Your objective
Reply with only the number of lines that contain the string "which".

Sessions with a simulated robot
• • • •

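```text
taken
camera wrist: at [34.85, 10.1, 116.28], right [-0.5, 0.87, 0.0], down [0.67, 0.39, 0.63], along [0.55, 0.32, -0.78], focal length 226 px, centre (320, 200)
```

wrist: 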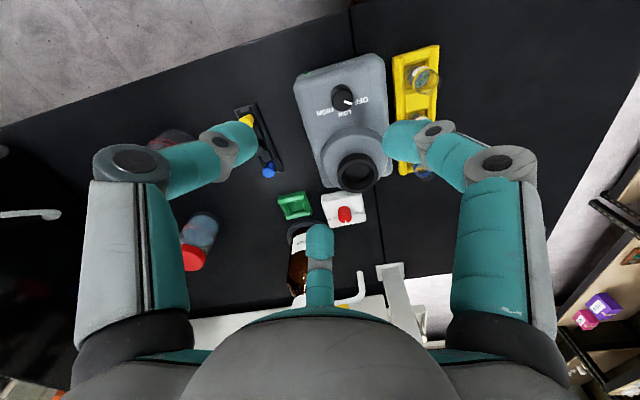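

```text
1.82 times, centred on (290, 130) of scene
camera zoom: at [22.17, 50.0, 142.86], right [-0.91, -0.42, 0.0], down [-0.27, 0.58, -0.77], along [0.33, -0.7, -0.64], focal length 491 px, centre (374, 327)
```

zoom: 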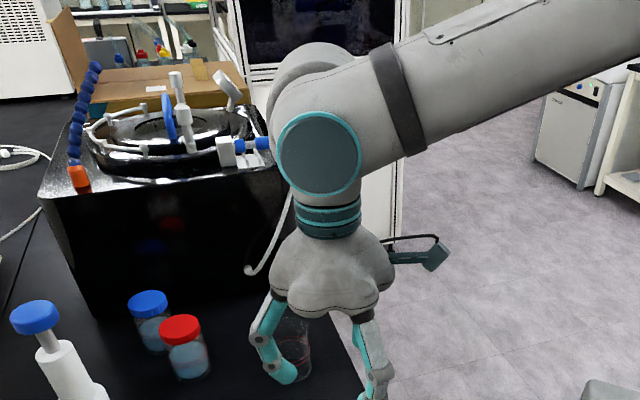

• • • •

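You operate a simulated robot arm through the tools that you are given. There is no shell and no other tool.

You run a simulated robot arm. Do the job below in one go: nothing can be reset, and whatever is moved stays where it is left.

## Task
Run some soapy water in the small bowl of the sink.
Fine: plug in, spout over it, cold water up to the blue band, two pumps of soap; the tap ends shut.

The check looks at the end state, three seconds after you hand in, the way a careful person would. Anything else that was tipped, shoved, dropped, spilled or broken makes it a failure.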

• • • •

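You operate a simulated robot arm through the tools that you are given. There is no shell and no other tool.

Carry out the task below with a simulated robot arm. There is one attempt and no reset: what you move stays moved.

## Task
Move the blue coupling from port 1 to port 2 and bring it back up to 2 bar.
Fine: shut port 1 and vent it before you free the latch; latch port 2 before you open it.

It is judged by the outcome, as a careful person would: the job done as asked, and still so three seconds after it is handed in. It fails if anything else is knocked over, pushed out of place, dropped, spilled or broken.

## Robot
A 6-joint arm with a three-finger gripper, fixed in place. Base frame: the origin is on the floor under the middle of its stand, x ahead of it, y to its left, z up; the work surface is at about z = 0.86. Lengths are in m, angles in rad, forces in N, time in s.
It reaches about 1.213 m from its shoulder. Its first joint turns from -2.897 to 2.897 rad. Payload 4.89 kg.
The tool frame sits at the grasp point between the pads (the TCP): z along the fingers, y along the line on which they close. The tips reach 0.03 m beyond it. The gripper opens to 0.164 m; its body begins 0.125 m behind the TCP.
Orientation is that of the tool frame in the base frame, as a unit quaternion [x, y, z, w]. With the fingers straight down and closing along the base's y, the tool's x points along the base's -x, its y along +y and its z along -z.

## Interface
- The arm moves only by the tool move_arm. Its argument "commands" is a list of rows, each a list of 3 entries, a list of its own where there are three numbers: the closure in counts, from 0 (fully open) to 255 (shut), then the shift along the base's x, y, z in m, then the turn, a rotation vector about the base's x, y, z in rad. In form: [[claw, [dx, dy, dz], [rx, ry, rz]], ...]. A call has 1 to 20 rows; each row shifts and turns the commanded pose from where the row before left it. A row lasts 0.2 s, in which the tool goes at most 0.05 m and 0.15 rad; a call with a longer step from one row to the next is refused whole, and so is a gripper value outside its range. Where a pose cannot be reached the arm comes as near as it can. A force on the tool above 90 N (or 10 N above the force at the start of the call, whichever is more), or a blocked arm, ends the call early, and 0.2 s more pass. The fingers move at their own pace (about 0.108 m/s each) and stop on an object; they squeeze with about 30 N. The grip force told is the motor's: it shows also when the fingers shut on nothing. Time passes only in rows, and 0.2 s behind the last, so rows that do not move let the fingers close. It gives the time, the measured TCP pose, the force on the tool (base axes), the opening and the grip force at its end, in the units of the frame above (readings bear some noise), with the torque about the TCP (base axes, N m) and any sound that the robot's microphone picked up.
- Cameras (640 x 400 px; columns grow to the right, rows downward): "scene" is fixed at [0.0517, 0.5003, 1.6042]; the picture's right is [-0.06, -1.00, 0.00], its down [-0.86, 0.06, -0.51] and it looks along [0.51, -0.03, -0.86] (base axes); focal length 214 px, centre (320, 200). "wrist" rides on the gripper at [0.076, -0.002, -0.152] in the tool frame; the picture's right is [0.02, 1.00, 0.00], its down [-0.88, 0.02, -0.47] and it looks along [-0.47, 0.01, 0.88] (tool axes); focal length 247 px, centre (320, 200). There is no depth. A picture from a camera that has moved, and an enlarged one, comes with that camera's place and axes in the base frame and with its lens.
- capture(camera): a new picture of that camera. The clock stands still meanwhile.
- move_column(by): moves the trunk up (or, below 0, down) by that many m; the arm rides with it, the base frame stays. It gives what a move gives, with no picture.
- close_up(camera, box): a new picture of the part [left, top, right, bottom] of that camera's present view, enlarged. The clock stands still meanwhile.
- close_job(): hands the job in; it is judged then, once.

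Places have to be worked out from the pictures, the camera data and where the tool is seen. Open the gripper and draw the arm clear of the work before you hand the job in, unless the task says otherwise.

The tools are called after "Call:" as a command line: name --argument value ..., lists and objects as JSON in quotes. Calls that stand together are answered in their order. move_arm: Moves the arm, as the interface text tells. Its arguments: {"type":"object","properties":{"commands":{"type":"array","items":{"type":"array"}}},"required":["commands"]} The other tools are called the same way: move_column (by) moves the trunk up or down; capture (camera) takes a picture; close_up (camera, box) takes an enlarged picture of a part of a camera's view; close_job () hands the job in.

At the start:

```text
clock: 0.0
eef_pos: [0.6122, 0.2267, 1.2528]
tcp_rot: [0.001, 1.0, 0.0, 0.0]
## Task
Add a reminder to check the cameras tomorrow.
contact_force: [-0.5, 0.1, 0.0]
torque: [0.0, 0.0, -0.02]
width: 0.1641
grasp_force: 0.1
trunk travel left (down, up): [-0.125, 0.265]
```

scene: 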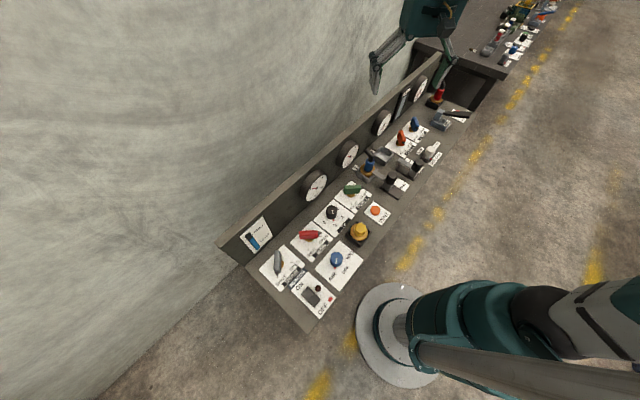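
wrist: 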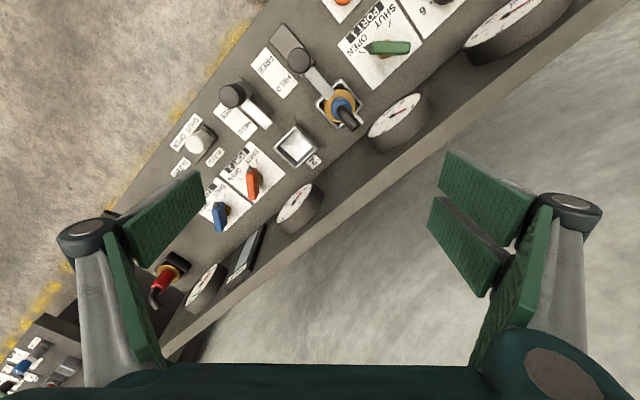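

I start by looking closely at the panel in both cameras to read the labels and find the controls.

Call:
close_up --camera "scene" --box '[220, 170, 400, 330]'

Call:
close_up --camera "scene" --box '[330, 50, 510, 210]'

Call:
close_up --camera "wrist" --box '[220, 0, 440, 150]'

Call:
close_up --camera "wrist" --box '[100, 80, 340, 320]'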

• • • •

Completed exercise
2